Menurut dia, jika pengemplang pajak ini tidak ingin mengikuti tax amnesty yang sebenarnya telah sangat minim ini, mereka bisa mengikuti pembayaran pajak yang akan dikenai denda setelah adanya keterbukaan informasi perbankan pada 2018. Dalam keterbukaan tersebut, pengemplang pajak dipastikan akan membayar denda lebih banyak ketika uang dan aset yang selama ini tidak diKenai pajak, akhirnya terbongkar.
Selain itu, pemerintah juga memang mesti bersikukuh dengan meningkatkan angka tebusan dalam tax amnesty. Terlebih keberadaan data milik Direktorat Jenderal Pajak yang ada, ditambah dengan Panama Papers yang memperlihatkan adanya nama-nama orang Indonesia. Pemerintah mempunyai tenaga cukup besar meningkatkan tebusan tersebut.

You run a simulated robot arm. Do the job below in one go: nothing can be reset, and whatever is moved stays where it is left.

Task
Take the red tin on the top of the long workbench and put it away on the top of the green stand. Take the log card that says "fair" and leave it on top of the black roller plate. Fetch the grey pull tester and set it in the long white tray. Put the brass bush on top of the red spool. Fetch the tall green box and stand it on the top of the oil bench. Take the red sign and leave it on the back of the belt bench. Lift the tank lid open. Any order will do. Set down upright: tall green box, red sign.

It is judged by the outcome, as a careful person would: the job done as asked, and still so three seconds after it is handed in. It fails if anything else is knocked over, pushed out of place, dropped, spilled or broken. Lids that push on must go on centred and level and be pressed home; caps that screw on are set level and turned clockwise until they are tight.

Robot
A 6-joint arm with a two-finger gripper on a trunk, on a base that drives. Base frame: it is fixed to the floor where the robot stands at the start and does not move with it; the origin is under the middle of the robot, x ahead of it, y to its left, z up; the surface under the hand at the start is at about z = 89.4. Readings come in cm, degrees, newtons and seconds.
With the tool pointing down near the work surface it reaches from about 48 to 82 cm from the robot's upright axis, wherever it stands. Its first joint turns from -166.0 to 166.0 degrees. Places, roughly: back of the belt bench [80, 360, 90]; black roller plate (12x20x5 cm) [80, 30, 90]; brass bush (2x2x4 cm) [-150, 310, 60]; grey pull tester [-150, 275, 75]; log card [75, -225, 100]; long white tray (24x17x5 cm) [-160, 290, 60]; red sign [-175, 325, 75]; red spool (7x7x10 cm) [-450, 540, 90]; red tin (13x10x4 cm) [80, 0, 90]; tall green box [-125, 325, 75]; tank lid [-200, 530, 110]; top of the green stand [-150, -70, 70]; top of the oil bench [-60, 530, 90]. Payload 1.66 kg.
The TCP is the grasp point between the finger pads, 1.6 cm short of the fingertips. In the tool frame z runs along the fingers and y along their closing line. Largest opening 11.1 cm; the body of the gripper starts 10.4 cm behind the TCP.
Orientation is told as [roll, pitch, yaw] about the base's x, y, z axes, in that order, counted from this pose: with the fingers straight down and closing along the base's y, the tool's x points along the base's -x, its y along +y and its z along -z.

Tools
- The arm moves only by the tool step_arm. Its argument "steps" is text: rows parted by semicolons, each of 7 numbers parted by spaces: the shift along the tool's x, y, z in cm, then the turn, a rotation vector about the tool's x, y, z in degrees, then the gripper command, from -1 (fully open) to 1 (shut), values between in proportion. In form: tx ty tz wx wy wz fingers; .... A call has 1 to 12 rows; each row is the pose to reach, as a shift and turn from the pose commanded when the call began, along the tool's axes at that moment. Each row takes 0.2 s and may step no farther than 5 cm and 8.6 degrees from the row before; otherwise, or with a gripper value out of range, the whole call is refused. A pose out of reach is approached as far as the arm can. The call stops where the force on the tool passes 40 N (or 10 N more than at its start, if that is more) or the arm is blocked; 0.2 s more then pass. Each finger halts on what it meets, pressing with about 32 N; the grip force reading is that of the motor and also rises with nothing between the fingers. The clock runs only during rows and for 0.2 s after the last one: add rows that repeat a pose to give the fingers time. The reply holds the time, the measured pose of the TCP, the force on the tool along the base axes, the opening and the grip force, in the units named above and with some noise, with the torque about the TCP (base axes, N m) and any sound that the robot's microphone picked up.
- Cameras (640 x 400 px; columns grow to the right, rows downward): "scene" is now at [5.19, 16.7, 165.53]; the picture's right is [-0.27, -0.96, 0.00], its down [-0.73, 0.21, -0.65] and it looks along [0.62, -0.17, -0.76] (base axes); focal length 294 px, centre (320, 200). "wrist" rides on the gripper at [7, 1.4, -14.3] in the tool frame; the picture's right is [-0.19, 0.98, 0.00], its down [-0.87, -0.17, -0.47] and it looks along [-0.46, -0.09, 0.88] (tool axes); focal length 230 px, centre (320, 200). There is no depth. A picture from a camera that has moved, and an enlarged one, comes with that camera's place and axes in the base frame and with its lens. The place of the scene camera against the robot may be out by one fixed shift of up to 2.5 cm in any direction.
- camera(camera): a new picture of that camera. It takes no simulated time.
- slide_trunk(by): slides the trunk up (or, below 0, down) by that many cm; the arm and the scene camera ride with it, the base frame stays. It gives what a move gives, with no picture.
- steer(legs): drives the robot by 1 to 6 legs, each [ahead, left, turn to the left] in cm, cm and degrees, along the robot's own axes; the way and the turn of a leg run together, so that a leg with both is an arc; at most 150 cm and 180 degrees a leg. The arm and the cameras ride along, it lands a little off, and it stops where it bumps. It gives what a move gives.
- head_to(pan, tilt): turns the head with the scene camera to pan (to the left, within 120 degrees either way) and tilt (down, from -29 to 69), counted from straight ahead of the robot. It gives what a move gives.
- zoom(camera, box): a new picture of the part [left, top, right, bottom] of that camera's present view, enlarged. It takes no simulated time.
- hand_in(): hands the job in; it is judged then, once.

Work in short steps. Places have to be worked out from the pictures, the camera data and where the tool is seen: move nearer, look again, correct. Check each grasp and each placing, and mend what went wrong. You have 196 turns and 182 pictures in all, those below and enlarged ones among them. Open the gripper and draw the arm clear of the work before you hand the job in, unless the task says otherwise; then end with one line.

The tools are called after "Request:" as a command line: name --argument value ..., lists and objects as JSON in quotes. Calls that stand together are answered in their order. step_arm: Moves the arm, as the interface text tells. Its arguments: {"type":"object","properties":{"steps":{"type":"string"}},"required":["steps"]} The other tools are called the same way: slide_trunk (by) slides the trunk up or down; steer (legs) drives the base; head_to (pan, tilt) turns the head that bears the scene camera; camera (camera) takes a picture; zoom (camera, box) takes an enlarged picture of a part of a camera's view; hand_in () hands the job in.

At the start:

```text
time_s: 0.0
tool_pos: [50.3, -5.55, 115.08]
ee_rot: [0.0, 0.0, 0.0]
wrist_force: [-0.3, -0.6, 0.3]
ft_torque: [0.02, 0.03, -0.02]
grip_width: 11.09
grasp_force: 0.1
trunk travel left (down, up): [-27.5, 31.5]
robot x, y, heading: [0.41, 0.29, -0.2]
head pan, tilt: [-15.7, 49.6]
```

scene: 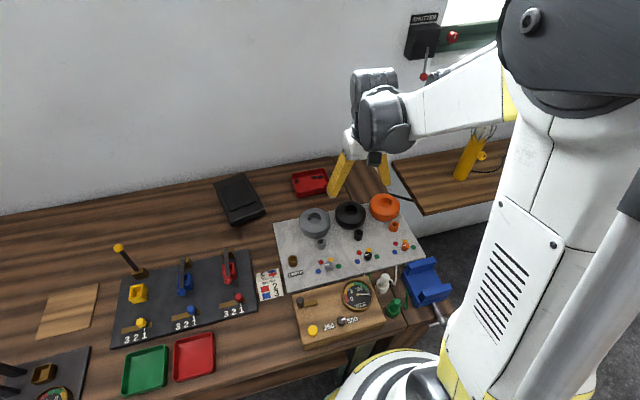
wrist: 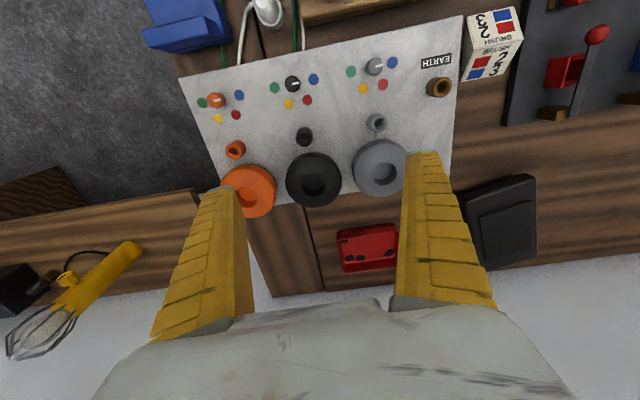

Sementara, Direktur Jenderal Pajak Ken Dwijugiasteadi menjelaskan, pihaknya menyerahkan sepenuhnya mengenai RUU tax amnesty kepada DPR. Ken memastikan bahwa DJP telah memiliki berbagai langkah untuk memenuhi target yang dicanangkan pemerintah sebesar Rp 1.360 triliun dari penerimaan pajak.
"Kita sudah siapkan banyak opsi," ujarnya.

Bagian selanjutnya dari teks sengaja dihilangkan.